Frequently Asked Questions
Get answers about mortgage eligibility, DSR calculations, and what it really costs to buy your first home in Malaysia
DSR (Debt Service Ratio) is the percentage of your gross monthly income that goes toward all your debt payments. Banks typically cap it at 60-70% for mortgages—so if you earn RM5,000 monthly, your total debt payments (car loan, credit cards, mortgage) shouldn’t exceed RM3,000-RM3,500. If you’re already paying RM1,500 in car loans and credit cards, you’d have around RM1,500-RM2,000 left for a mortgage payment.
When BNM raises the overnight policy rate, banks typically increase their lending rates within weeks—especially for floating-rate mortgages. A 0.5% rate increase on a RM400,000 mortgage adds roughly RM170-RM200 to your monthly payment. If you’re getting a floating rate, budget for potential increases; fixed-rate mortgages lock in your rate for a set period (usually 1-3 years), protecting you from these changes.

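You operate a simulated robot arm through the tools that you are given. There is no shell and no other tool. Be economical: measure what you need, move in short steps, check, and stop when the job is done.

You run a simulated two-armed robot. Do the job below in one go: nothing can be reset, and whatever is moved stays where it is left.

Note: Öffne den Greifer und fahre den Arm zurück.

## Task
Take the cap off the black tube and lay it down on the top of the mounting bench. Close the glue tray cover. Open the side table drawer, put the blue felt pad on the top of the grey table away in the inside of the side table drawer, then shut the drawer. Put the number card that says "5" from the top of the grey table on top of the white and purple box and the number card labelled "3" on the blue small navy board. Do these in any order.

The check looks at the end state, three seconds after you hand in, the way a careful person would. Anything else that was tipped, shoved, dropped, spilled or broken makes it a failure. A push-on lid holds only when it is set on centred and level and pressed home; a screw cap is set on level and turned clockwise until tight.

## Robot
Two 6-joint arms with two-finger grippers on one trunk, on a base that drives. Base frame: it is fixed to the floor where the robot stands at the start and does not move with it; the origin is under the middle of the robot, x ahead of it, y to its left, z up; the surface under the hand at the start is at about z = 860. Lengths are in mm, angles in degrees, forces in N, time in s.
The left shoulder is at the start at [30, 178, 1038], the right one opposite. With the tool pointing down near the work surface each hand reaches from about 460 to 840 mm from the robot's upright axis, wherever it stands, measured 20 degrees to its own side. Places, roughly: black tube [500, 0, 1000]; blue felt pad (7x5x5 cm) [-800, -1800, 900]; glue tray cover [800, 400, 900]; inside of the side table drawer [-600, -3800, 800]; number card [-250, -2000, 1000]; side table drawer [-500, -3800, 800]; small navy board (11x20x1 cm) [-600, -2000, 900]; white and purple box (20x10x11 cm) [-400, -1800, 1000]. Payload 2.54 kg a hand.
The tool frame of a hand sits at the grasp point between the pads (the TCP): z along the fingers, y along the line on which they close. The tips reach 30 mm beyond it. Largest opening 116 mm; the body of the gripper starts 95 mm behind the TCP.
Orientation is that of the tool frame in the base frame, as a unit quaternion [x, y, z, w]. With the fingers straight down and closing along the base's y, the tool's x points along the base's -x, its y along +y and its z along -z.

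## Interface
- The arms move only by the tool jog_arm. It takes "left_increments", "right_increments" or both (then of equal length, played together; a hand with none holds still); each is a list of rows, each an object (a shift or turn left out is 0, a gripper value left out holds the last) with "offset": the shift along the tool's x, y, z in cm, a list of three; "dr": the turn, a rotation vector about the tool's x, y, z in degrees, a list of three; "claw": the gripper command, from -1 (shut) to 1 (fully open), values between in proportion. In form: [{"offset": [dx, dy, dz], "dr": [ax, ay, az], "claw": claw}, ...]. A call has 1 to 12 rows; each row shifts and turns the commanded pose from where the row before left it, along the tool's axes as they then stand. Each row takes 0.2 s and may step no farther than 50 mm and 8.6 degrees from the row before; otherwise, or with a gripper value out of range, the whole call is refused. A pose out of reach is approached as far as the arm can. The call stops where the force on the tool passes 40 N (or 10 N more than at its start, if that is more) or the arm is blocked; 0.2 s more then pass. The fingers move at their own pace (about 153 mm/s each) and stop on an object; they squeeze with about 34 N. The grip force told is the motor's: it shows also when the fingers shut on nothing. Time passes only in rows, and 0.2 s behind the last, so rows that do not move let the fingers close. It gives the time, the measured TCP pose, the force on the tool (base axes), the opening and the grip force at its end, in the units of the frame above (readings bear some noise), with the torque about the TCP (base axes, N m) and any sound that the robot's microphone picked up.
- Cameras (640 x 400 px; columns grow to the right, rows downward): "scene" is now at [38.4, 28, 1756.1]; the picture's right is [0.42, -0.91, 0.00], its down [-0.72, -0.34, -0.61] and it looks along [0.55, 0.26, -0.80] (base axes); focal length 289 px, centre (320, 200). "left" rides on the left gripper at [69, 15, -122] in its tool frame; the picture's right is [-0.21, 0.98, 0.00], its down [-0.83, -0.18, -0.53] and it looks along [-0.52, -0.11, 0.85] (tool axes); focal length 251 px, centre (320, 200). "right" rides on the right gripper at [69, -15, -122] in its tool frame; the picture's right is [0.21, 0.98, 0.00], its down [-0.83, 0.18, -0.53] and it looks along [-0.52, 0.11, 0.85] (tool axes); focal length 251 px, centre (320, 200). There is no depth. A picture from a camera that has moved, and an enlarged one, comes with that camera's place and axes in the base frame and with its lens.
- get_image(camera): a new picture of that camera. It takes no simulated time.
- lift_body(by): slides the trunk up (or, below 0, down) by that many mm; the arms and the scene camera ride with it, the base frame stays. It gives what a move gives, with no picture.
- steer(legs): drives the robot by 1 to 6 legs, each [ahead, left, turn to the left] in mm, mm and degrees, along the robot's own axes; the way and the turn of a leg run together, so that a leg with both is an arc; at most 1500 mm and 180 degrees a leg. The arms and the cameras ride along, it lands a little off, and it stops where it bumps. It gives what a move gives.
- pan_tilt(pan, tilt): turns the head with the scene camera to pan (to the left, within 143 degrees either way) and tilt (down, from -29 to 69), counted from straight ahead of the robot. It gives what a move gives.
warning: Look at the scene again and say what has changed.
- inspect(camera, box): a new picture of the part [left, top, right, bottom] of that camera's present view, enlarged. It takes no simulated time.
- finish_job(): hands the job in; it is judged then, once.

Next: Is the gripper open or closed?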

Stamp duty typically costs 1-4% of the purchase price (depending on property value and state). Legal fees run RM1,000-RM3,000. You’ll also need property valuation (RM300-RM600), insurance, and surveys. For a RM400,000 property, expect around RM8,000-RM20,000 in additional costs beyond your down payment. Always factor these into your total financing plan.
Yes—most states offer stamp duty exemptions or reductions for first-time buyers on properties under certain values (often RM500,000-RM1 million). Some states also waive legal fees or offer property gains tax exemptions. Eligibility varies by state and property type, so you’ll need to check with your state’s land office or a solicitor to confirm what applies to your situation.
Banks typically require 10-20% down payment, but you can buy with as little as 5-10% if you’re a first-time buyer or the property’s below RM500,000. Going below 20% means you’ll pay mortgage insurance (around 1-4% of the loan amount), which gets added to your mortgage. It’s not ideal, but it’s a real option if saving for 20% will take years.
You’ll need 3-6 months of recent payslips, last 2 years of tax returns, bank statements, and your CCRIS credit report. Self-employed applicants should provide audited accounts and business registration docs. Banks also pull your credit score and employment history. Having everything organized upfront speeds up approval by 2-3 weeks.